[Selected text]:
Israel prevailed with God because he had believed God and held Him to his promises. Over the centuries, the children of Israel were reassured of those promises time and again. The basis for hope was broadened as God sent prophets to give more detail as to the nature of Israel’s Hope. God gave them the awesome prophet Moses, and then said they should wait for “One like Moses” in the future (cf. Deuteronomy 18:15). God gave Israel a good king and then promised that one of the King’s descendants would be a better King, and rule Israel forever. Israel’s Hope became a smoldering ember in the hearts of many of Jacob’s descendants.
Nineteen or twenty centuries later, Jacob’s life, dream, and small tribe of family must have looked pretty simple and clear-cut to the present day Israelite. Things were more complicated in Nathanael’s day, and when he was told that Israel’s Hope had come, Nathanael was a hard sell.
Jewish spiritual life in Nathanael’s day was amazingly like Christianity today. Just as we have different denominations, there was a variety of sects and characters on the religious scene. There were Pharisees and Sadducees. There were pietistic communities in the deserts like the Essenes who sought fuller communion with God through simplicity and piety of living. Every now and then some charismatic personality would arise and excite the people with messianic hopes. The personality would die, their movements would fizzle, and hope died too.
But for all the falsehood, the deception and guile of false prophets, God kept a remnant of believing people alive. These faithful were waiting for the redemption of Israel—their liberation from the bonds of sin. God had said He would do this. “The remnant of Israel shall do no unrighteousness And speak no lies, nor shall a deceitful tongue be found in their mouth” (Zephaniah 3:13).
So often we find people who have been turned off by religion, offended by hypocrisy, and worn out by a current of legalism. Some of the greatest hurts are not done by others. Rather, we do them to ourselves when we let the flesh dictate what we should receive from God. Looking for an earthly kingdom and political freedom, many Jews rejected Jesus. When we try to force our will upon God and look for quick and easy solutions when God may wisely choose a longer path, it is then that we may become discouraged. Or we may move our Christian hope to the back burner, uncertain that it will provide needed help. We turn to other helps, other wisdom, other comforts.

[Source data]:
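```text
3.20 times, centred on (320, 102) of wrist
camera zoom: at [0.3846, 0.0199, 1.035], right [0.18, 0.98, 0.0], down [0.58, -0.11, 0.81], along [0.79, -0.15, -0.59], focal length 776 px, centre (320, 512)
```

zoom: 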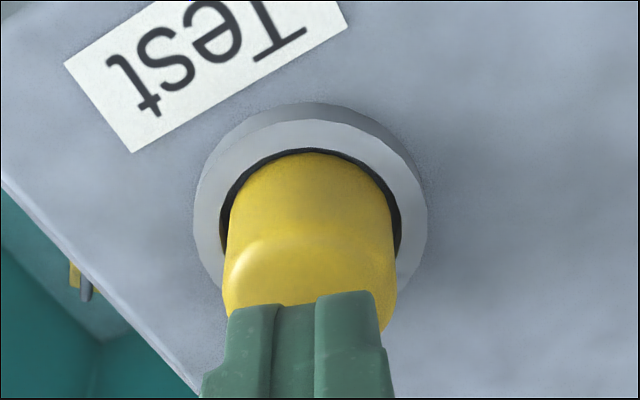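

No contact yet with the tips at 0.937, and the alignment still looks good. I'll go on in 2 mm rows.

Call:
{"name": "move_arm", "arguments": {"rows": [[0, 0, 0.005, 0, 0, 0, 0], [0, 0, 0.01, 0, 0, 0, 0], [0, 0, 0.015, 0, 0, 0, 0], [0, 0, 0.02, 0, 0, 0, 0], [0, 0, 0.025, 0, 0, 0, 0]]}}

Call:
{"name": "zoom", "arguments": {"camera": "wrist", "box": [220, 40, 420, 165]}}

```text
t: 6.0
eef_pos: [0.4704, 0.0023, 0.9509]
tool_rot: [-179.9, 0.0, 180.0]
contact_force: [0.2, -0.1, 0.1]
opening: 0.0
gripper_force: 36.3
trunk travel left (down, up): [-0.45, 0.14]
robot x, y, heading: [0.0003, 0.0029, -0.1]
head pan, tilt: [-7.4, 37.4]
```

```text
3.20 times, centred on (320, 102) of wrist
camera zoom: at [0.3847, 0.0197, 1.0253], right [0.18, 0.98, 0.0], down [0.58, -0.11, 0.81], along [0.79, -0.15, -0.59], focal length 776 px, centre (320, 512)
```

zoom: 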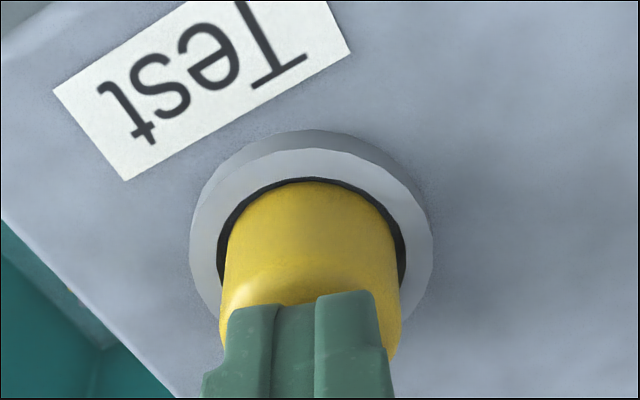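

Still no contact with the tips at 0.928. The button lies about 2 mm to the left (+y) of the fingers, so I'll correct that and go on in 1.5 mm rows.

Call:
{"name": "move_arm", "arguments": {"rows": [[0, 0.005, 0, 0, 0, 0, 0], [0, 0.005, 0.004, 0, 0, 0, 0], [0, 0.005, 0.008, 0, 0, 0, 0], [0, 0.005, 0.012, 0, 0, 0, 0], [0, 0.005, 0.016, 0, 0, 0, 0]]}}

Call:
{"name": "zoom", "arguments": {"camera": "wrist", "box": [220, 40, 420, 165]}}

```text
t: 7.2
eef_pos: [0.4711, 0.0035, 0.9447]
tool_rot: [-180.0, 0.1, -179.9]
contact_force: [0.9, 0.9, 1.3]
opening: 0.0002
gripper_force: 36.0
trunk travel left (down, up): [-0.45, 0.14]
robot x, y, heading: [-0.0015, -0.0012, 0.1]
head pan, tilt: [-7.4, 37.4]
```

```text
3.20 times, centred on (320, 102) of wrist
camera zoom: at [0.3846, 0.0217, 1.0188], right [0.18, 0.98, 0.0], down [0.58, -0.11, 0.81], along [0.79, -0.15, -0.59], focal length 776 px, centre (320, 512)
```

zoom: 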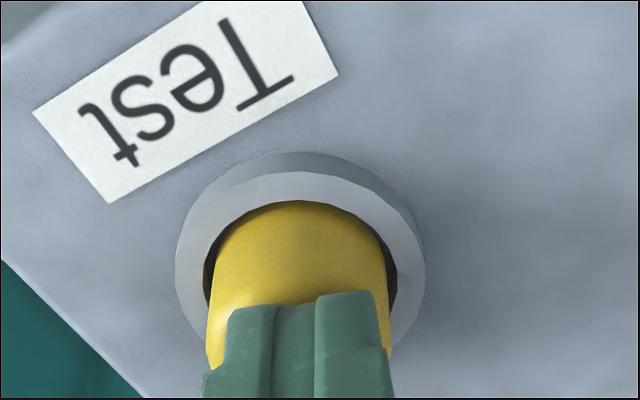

[Objective]: Please continue the selected text.

[Reply to the task]:
Philip of Bethsaida was confident he had found something. He met Jesus personally after Jesus sought him out, and Philip was ready to follow Jesus back to Galilee. But first, he had something to tell Nathanael: “We have found Him of whom Moses and the Prophets wrote: Jesus, the son of Joseph, of Nazareth.” [v.45]
Some people say it was a sneer. I think Nathanael probably asked an honest and intelligent question: “Can any good thing come out of Nazareth?” [v.46] He was a man who knew what the Scriptures had to say and they said nothing about Nazareth. Later, there would be others who would made the same argument against Jesus—the Messiah shouldn’t come from Galilee!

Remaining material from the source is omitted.